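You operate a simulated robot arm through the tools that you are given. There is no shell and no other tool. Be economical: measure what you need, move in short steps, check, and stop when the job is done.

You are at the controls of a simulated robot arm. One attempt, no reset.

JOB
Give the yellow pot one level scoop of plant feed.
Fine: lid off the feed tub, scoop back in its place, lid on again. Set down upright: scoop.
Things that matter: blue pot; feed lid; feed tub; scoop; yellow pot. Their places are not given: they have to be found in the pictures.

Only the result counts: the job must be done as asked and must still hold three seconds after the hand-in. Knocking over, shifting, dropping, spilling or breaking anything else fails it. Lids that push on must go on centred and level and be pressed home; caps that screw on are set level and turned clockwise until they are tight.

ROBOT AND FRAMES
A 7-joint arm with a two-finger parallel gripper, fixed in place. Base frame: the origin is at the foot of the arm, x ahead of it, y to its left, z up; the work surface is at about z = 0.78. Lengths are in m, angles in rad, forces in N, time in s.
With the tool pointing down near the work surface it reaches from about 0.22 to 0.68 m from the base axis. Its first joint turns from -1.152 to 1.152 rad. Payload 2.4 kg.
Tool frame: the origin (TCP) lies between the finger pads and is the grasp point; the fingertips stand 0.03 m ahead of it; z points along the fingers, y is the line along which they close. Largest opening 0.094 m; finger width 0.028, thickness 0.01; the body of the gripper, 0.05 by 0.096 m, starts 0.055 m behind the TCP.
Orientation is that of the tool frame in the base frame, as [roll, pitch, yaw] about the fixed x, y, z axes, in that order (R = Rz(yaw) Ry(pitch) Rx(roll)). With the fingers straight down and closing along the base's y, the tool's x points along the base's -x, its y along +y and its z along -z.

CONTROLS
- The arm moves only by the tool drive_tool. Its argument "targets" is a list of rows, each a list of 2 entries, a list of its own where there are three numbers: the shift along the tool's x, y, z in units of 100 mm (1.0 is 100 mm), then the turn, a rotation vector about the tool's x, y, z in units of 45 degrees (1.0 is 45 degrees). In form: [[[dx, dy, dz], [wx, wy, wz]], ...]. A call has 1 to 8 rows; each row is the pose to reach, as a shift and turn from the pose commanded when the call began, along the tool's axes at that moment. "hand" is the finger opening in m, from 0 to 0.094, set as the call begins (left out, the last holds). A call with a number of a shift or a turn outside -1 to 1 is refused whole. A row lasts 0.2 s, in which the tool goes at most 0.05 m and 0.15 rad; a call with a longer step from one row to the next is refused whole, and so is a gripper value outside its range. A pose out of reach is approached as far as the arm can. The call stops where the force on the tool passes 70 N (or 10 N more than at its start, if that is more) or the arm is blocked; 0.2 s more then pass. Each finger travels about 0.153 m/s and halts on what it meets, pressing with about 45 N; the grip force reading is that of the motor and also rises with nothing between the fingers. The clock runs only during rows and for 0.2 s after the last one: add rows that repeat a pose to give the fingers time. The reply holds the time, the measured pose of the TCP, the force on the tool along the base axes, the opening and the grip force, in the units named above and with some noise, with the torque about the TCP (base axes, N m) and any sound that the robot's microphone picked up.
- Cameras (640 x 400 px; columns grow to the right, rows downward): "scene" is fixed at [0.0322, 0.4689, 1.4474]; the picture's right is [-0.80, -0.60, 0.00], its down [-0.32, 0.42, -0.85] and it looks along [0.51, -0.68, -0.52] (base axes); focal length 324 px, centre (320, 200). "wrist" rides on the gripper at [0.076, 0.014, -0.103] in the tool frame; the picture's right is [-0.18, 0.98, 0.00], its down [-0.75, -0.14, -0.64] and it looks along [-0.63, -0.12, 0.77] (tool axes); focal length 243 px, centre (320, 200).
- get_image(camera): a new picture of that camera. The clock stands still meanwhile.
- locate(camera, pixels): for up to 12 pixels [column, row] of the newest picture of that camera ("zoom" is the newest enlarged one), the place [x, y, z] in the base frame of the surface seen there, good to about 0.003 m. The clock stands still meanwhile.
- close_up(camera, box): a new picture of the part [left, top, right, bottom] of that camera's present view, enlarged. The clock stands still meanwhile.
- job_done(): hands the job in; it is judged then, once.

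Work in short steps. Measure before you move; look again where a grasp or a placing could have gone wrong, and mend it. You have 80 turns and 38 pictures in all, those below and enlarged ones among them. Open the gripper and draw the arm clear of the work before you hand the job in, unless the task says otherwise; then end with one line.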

▶ [WRITTEN PROBLEM]
Quote the material exactly, leaving nothing out.

▶ [EXPECTED OUTPUT]
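You operate a simulated robot arm through the tools that you are given. There is no shell and no other tool. Be economical: measure what you need, move in short steps, check, and stop when the job is done.

You are at the controls of a simulated robot arm. One attempt, no reset.

JOB
Give the yellow pot one level scoop of plant feed.
Fine: lid off the feed tub, scoop back in its place, lid on again. Set down upright: scoop.
Things that matter: blue pot; feed lid; feed tub; scoop; yellow pot. Their places are not given: they have to be found in the pictures.

Only the result counts: the job must be done as asked and must still hold three seconds after the hand-in. Knocking over, shifting, dropping, spilling or breaking anything else fails it. Lids that push on must go on centred and level and be pressed home; caps that screw on are set level and turned clockwise until they are tight.

ROBOT AND FRAMES
A 7-joint arm with a two-finger parallel gripper, fixed in place. Base frame: the origin is at the foot of the arm, x ahead of it, y to its left, z up; the work surface is at about z = 0.78. Lengths are in m, angles in rad, forces in N, time in s.
With the tool pointing down near the work surface it reaches from about 0.22 to 0.68 m from the base axis. Its first joint turns from -1.152 to 1.152 rad. Payload 2.4 kg.
Tool frame: the origin (TCP) lies between the finger pads and is the grasp point; the fingertips stand 0.03 m ahead of it; z points along the fingers, y is the line along which they close. Largest opening 0.094 m; finger width 0.028, thickness 0.01; the body of the gripper, 0.05 by 0.096 m, starts 0.055 m behind the TCP.
Orientation is that of the tool frame in the base frame, as [roll, pitch, yaw] about the fixed x, y, z axes, in that order (R = Rz(yaw) Ry(pitch) Rx(roll)). With the fingers straight down and closing along the base's y, the tool's x points along the base's -x, its y along +y and its z along -z.

CONTROLS
- The arm moves only by the tool drive_tool. Its argument "targets" is a list of rows, each a list of 2 entries, a list of its own where there are three numbers: the shift along the tool's x, y, z in units of 100 mm (1.0 is 100 mm), then the turn, a rotation vector about the tool's x, y, z in units of 45 degrees (1.0 is 45 degrees). In form: [[[dx, dy, dz], [wx, wy, wz]], ...]. A call has 1 to 8 rows; each row is the pose to reach, as a shift and turn from the pose commanded when the call began, along the tool's axes at that moment. "hand" is the finger opening in m, from 0 to 0.094, set as the call begins (left out, the last holds). A call with a number of a shift or a turn outside -1 to 1 is refused whole. A row lasts 0.2 s, in which the tool goes at most 0.05 m and 0.15 rad; a call with a longer step from one row to the next is refused whole, and so is a gripper value outside its range. A pose out of reach is approached as far as the arm can. The call stops where the force on the tool passes 70 N (or 10 N more than at its start, if that is more) or the arm is blocked; 0.2 s more then pass. Each finger travels about 0.153 m/s and halts on what it meets, pressing with about 45 N; the grip force reading is that of the motor and also rises with nothing between the fingers. The clock runs only during rows and for 0.2 s after the last one: add rows that repeat a pose to give the fingers time. The reply holds the time, the measured pose of the TCP, the force on the tool along the base axes, the opening and the grip force, in the units named above and with some noise, with the torque about the TCP (base axes, N m) and any sound that the robot's microphone picked up.
- Cameras (640 x 400 px; columns grow to the right, rows downward): "scene" is fixed at [0.0322, 0.4689, 1.4474]; the picture's right is [-0.80, -0.60, 0.00], its down [-0.32, 0.42, -0.85] and it looks along [0.51, -0.68, -0.52] (base axes); focal length 324 px, centre (320, 200). "wrist" rides on the gripper at [0.076, 0.014, -0.103] in the tool frame; the picture's right is [-0.18, 0.98, 0.00], its down [-0.75, -0.14, -0.64] and it looks along [-0.63, -0.12, 0.77] (tool axes); focal length 243 px, centre (320, 200).
- get_image(camera): a new picture of that camera. The clock stands still meanwhile.
- locate(camera, pixels): for up to 12 pixels [column, row] of the newest picture of that camera ("zoom" is the newest enlarged one), the place [x, y, z] in the base frame of the surface seen there, good to about 0.003 m. The clock stands still meanwhile.
- close_up(camera, box): a new picture of the part [left, top, right, bottom] of that camera's present view, enlarged. The clock stands still meanwhile.
- job_done(): hands the job in; it is judged then, once.

Work in short steps. Measure before you move; look again where a grasp or a placing could have gone wrong, and mend it. You have 80 turns and 38 pictures in all, those below and enlarged ones among them. Open the gripper and draw the arm clear of the work before you hand the job in, unless the task says otherwise; then end with one line.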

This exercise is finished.